Logs of tool calls and replies
--------
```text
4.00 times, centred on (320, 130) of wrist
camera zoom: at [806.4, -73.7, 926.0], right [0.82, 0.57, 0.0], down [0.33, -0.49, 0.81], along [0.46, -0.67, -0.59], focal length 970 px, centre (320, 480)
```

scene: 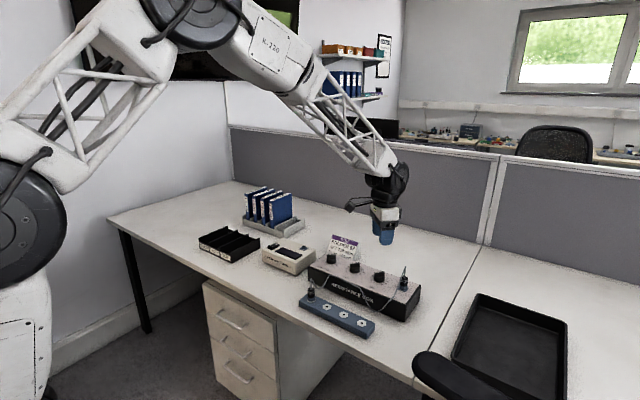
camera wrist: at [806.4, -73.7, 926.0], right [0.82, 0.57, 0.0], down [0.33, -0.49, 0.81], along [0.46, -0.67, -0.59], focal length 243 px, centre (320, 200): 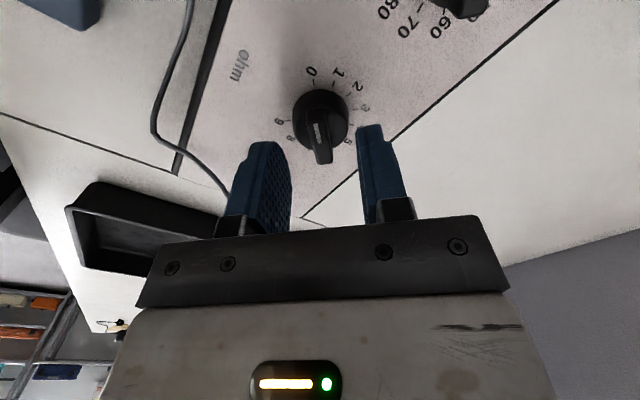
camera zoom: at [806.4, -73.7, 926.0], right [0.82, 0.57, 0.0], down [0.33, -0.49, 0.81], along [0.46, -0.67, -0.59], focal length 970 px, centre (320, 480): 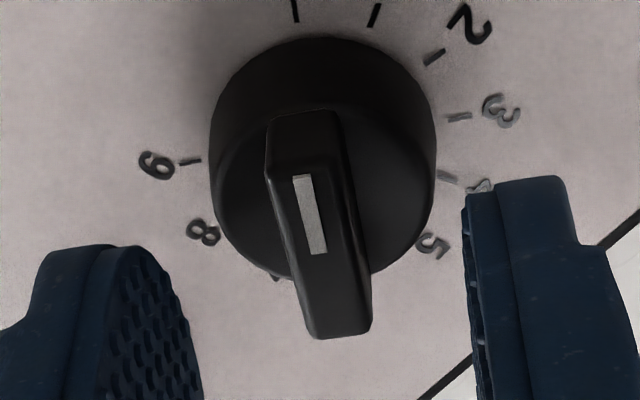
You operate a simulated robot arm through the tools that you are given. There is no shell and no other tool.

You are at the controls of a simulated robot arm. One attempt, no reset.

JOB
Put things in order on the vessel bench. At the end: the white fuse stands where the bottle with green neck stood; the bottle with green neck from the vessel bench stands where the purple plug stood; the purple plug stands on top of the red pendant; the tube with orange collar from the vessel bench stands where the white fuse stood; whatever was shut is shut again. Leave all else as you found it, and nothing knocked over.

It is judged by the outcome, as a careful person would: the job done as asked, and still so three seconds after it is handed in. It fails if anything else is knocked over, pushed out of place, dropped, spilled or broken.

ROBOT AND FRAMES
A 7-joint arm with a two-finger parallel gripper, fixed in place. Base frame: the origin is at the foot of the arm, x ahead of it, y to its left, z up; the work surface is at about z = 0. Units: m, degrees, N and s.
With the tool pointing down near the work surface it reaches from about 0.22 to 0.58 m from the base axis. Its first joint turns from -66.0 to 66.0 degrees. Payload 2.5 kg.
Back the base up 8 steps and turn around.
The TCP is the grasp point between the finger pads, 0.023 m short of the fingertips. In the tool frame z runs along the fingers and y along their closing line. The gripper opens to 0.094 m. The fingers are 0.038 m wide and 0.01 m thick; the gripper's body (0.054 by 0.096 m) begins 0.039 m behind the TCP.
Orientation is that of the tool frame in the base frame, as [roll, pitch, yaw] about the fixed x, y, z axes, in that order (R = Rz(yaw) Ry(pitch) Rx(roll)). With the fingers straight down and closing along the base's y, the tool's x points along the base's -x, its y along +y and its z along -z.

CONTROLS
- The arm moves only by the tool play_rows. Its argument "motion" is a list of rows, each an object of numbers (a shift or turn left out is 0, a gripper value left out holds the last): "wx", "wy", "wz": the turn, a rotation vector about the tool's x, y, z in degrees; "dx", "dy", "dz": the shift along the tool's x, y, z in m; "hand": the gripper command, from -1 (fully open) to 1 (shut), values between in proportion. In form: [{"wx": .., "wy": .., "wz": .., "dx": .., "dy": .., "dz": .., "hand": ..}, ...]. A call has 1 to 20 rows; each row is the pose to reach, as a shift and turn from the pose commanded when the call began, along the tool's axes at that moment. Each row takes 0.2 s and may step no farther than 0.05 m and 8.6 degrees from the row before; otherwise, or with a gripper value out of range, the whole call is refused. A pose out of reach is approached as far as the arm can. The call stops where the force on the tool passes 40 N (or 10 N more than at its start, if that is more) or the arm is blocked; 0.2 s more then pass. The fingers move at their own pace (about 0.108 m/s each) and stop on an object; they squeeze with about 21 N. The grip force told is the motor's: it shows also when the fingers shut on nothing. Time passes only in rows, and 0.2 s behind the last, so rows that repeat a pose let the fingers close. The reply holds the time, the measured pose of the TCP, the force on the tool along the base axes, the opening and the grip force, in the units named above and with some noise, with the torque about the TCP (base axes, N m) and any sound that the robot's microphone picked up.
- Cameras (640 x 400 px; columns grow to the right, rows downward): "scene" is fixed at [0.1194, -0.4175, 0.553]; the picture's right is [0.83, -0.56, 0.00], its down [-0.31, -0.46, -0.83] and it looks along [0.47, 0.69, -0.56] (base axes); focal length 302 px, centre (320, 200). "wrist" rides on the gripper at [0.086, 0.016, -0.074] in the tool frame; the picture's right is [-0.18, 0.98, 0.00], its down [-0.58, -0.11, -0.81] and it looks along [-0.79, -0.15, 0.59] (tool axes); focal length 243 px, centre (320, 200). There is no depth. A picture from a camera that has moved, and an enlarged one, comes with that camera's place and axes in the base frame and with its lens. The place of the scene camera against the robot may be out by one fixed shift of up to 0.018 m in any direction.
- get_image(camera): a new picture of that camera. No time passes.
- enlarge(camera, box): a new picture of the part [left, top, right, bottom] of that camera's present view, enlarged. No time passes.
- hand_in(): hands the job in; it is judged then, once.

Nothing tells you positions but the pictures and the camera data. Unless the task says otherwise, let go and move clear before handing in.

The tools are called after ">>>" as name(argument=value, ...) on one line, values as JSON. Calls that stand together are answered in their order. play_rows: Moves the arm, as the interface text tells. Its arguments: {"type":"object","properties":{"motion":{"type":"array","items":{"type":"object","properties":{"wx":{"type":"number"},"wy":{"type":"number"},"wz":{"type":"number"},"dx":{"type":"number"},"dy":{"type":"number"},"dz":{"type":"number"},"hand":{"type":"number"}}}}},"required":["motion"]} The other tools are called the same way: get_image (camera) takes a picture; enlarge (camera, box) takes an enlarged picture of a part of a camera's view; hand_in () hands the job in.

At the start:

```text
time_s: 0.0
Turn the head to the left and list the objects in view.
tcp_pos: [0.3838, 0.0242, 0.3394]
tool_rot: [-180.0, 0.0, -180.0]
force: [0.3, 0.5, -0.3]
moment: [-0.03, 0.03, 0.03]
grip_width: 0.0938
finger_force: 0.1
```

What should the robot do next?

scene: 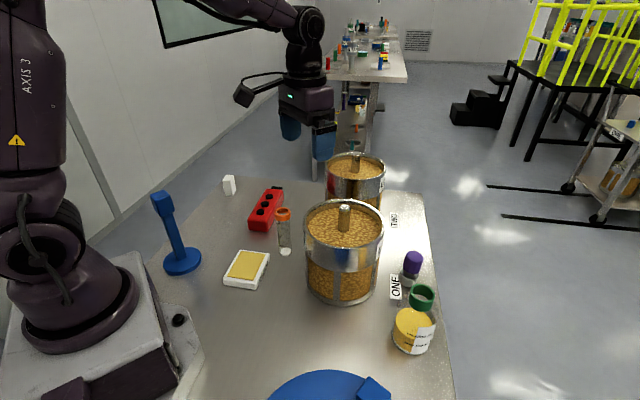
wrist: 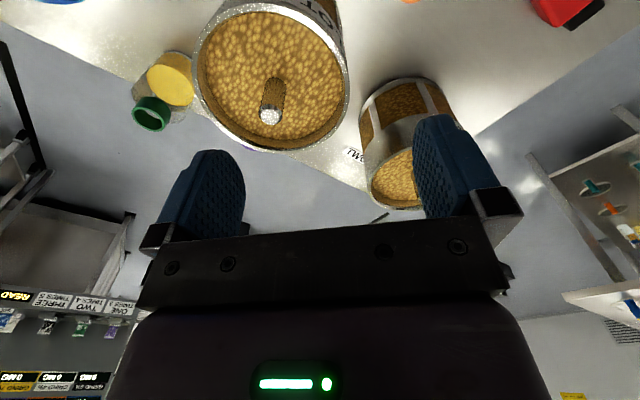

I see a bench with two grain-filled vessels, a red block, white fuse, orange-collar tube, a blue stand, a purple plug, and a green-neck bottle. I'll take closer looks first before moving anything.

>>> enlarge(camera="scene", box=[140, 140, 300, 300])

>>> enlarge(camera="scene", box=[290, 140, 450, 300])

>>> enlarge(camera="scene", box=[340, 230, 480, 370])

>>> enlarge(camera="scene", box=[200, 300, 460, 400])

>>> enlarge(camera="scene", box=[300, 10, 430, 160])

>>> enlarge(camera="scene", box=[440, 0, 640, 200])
--------
TASK TO COMPLETE – Reproduce all of the material exactly, apart from the pictures. Return a JSON list in which every string is one line; blank lines are skipped.

SOLUTION TO THE PROBLEM –
[
  "```text",
  "4.00 times, centred on (320, 130) of wrist",
  "camera zoom: at [806.4, -73.7, 926.0], right [0.82, 0.57, 0.0], down [0.33, -0.49, 0.81], along [0.46, -0.67, -0.59], focal length 970 px, centre (320, 480)",
  "```",
  "scene: ",
  "camera wrist: at [806.4, -73.7, 926.0], right [0.82, 0.57, 0.0], down [0.33, -0.49, 0.81], along [0.46, -0.67, -0.59], focal length 243 px, centre (320, 200): ",
  "camera zoom: at [806.4, -73.7, 926.0], right [0.82, 0.57, 0.0], down [0.33, -0.49, 0.81], along [0.46, -0.67, -0.59], focal length 970 px, centre (320, 480): ",
  "You operate a simulated robot arm through the tools that you are given. There is no shell and no other tool.",
  "You are at the controls of a simulated robot arm. One attempt, no reset.",
  "JOB",
  "Put things in order on the vessel bench. At the end: the white fuse stands where the bottle with green neck stood; the bottle with green neck from the vessel bench stands where the purple plug stood; the purple plug stands on top of the red pendant; the tube with orange collar from the vessel bench stands where the white fuse stood; whatever was shut is shut again. Leave all else as you found it, and nothing knocked over.",
  "It is judged by the outcome, as a careful person would: the job done as asked, and still so three seconds after it is handed in. It fails if anything else is knocked over, pushed out of place, dropped, spilled or broken.",
  "ROBOT AND FRAMES",
  "A 7-joint arm with a two-finger parallel gripper, fixed in place. Base frame: the origin is at the foot of the arm, x ahead of it, y to its left, z up; the work surface is at about z = 0. Units: m, degrees, N and s.",
  "With the tool pointing down near the work surface it reaches from about 0.22 to 0.58 m from the base axis. Its first joint turns from -66.0 to 66.0 degrees. Payload 2.5 kg.",
  "Back the base up 8 steps and turn around.",
  "The TCP is the grasp point between the finger pads, 0.023 m short of the fingertips. In the tool frame z runs along the fingers and y along their closing line. The gripper opens to 0.094 m. The fingers are 0.038 m wide and 0.01 m thick; the gripper's body (0.054 by 0.096 m) begins 0.039 m behind the TCP.",
  "Orientation is that of the tool frame in the base frame, as [roll, pitch, yaw] about the fixed x, y, z axes, in that order (R = Rz(yaw) Ry(pitch) Rx(roll)). With the fingers straight down and closing along the base's y, the tool's x points along the base's -x, its y along +y and its z along -z.",
  "CONTROLS",
  "- The arm moves only by the tool play_rows. Its argument \"motion\" is a list of rows, each an object of numbers (a shift or turn left out is 0, a gripper value left out holds the last): \"wx\", \"wy\", \"wz\": the turn, a rotation vector about the tool's x, y, z in degrees; \"dx\", \"dy\", \"dz\": the shift along the tool's x, y, z in m; \"hand\": the gripper command, from -1 (fully open) to 1 (shut), values between in proportion. In form: [{\"wx\": .., \"wy\": .., \"wz\": .., \"dx\": .., \"dy\": .., \"dz\": .., \"hand\": ..}, ...]. A call has 1 to 20 rows; each row is the pose to reach, as a shift and turn from the pose commanded when the call began, along the tool's axes at that moment. Each row takes 0.2 s and may step no farther than 0.05 m and 8.6 degrees from the row before; otherwise, or with a gripper value out of range, the whole call is refused. A pose out of reach is approached as far as the arm can. The call stops where the force on the tool passes 40 N (or 10 N more than at its start, if that is more) or the arm is blocked; 0.2 s more then pass. The fingers move at their own pace (about 0.108 m/s each) and stop on an object; they squeeze with about 21 N. The grip force told is the motor's: it shows also when the fingers shut on nothing. Time passes only in rows, and 0.2 s behind the last, so rows that repeat a pose let the fingers close. The reply holds the time, the measured pose of the TCP, the force on the tool along the base axes, the opening and the grip force, in the units named above and with some noise, with the torque about the TCP (base axes, N m) and any sound that the robot's microphone picked up.",
  "- Cameras (640 x 400 px; columns grow to the right, rows downward): \"scene\" is fixed at [0.1194, -0.4175, 0.553]; the picture's right is [0.83, -0.56, 0.00], its down [-0.31, -0.46, -0.83] and it looks along [0.47, 0.69, -0.56] (base axes); focal length 302 px, centre (320, 200). \"wrist\" rides on the gripper at [0.086, 0.016, -0.074] in the tool frame; the picture's right is [-0.18, 0.98, 0.00], its down [-0.58, -0.11, -0.81] and it looks along [-0.79, -0.15, 0.59] (tool axes); focal length 243 px, centre (320, 200). There is no depth. A picture from a camera that has moved, and an enlarged one, comes with that camera's place and axes in the base frame and with its lens. The place of the scene camera against the robot may be out by one fixed shift of up to 0.018 m in any direction.",
  "- get_image(camera): a new picture of that camera. No time passes.",
  "- enlarge(camera, box): a new picture of the part [left, top, right, bottom] of that camera's present view, enlarged. No time passes.",
  "- hand_in(): hands the job in; it is judged then, once.",
  "Nothing tells you positions but the pictures and the camera data. Unless the task says otherwise, let go and move clear before handing in.",
  "The tools are called after \">>>\" as name(argument=value, ...) on one line, values as JSON. Calls that stand together are answered in their order. play_rows: Moves the arm, as the interface text tells. Its arguments: {\"type\":\"object\",\"properties\":{\"motion\":{\"type\":\"array\",\"items\":{\"type\":\"object\",\"properties\":{\"wx\":{\"type\":\"number\"},\"wy\":{\"type\":\"number\"},\"wz\":{\"type\":\"number\"},\"dx\":{\"type\":\"number\"},\"dy\":{\"type\":\"number\"},\"dz\":{\"type\":\"number\"},\"hand\":{\"type\":\"number\"}}}}},\"required\":[\"motion\"]} The other tools are called the same way: get_image (camera) takes a picture; enlarge (camera, box) takes an enlarged picture of a part of a camera's view; hand_in () hands the job in.",
  "At the start:",
  "```text",
  "time_s: 0.0",
  "Turn the head to the left and list the objects in view.",
  "tcp_pos: [0.3838, 0.0242, 0.3394]",
  "tool_rot: [-180.0, 0.0, -180.0]",
  "force: [0.3, 0.5, -0.3]",
  "moment: [-0.03, 0.03, 0.03]",
  "grip_width: 0.0938",
  "finger_force: 0.1",
  "```",
  "What should the robot do next?",
  "scene: ",
  "wrist: ",
  "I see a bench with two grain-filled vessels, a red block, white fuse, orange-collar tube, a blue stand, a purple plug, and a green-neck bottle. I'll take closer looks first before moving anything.",
  ">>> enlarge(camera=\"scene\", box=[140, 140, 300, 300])",
  ">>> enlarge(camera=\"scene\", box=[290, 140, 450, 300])",
  ">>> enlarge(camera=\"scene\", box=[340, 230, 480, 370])",
  ">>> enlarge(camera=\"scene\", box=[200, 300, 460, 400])",
  ">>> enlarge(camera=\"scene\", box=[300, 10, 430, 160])",
  ">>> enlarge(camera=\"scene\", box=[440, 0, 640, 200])"
]